TEXT SEGMENT:
START

Snell v. Bangor Steam Navigation Co.

30 Me. 337 | Me. | 1849

Tenney, J.

— If it is apparent to the Court, that the jury, in finding a verdict, which has been received, but not recorded, have acted under a misapprehension of the facts, have misunderstood the law given to them, or that the verdict is wanting in form ; or if in the apprehension of the Court, there has been any mistake, it may, in the exercise of a discretion, direct them to retire and re-examine the matter .submitted to them, and the verdict which may be afterwards received, though differing entirely from the former, may be recorded ; and this will be the verdict of the case. Root v. Sherwood, *3396 Johns. 68; Blackley v. Sheldon, 7 Johns. 32; Goodwin v. Appleton, 22 Maine, 453.

It often occurs, when a case has been committed to a jury, and they have not agreed at the time, when the Court propose to adjourn to a future hour or day of the term, that the jury are informed, that after agreeing upon a verdict they may seal it up, separate, and return the verdict into Court, when it shall next after the agreement be in session. When the verdict shall be opened in Court, it is not improper for the Court to send the jury out, for the purpose of changing the form of the verdict, and when the amended verdict is received to have it recorded. In such a case it would be the same verdict. Winslow v. Draper, 8 Pick. 170. After the verdict has been sealed and the jury have separated, if they should be directed again to retire to make correction of a mistake, which should arise wholly from an erroneous computation, which depended upon fixed rules, it would not be reasonable that such verdict should be set aside. It has not been held a sufficient cause to vacate the verdict, that a member of the jury had absented himself for a time from his follows, before it was agreed upon, the Court being satisfied, that no wrong was intended, and that no attempt to influence his mind in relation to the case had been made. Burrill v. Phillips, 1 Gall. 360. And where there has been a separation of the jury without the permission of the Court, after the cause was committed to them and before an agreement, the weight of authority is, that the jurors who are guilty of the wrong may be punished, but the verdict may stand, if no one has tampered with them. Smith v. Thompson, 1 Cowen, 221, and note (a.)

If the verdict has been recorded, the jury are to be discharged, and their finding so recorded, becomes the verdict of the case. After that, the Court have no power to re-commit the cause to the jury for their further consideration ; and if it should do so, and another verdict unlike the first, should be received and recorded, it would be void. The jury have done alt which they are authorized by the law to do, and the order *340of Court cannot give effect to that, which the law will not allow. This doctrine is distinctly implied in the cases before cited, but the points presented in them did not call for a decision upon the question, which we are now considering.

END

PROVIDED DATA:
START

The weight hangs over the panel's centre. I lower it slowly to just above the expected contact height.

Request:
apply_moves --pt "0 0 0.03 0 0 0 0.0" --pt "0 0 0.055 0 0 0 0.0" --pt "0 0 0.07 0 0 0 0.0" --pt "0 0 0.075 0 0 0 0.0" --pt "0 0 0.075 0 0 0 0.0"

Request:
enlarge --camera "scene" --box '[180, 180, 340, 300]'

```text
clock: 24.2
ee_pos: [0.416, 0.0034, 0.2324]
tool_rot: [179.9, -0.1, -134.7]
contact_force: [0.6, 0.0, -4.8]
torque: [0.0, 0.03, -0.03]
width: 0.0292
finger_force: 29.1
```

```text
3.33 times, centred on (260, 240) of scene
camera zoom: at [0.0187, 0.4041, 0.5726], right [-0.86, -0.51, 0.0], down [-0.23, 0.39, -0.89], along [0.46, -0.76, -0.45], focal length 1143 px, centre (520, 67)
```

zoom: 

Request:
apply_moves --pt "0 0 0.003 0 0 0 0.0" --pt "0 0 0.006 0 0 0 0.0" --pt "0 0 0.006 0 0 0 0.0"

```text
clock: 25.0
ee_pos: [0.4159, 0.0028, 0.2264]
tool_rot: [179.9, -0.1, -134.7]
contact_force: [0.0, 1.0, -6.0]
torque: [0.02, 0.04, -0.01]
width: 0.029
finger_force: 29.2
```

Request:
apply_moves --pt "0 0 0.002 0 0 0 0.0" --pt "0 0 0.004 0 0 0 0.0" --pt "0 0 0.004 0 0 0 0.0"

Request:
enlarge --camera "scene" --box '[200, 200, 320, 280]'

END

TO BE DONE: Write out the text segment from "30 Me. 337 |" to "22 Maine, 453.", both included.

WRITTEN ANSWER:
30 Me. 337 | Me. | 1849

Tenney, J.

— If it is apparent to the Court, that the jury, in finding a verdict, which has been received, but not recorded, have acted under a misapprehension of the facts, have misunderstood the law given to them, or that the verdict is wanting in form ; or if in the apprehension of the Court, there has been any mistake, it may, in the exercise of a discretion, direct them to retire and re-examine the matter .submitted to them, and the verdict which may be afterwards received, though differing entirely from the former, may be recorded ; and this will be the verdict of the case. Root v. Sherwood, *3396 Johns. 68; Blackley v. Sheldon, 7 Johns. 32; Goodwin v. Appleton, 22 Maine, 453.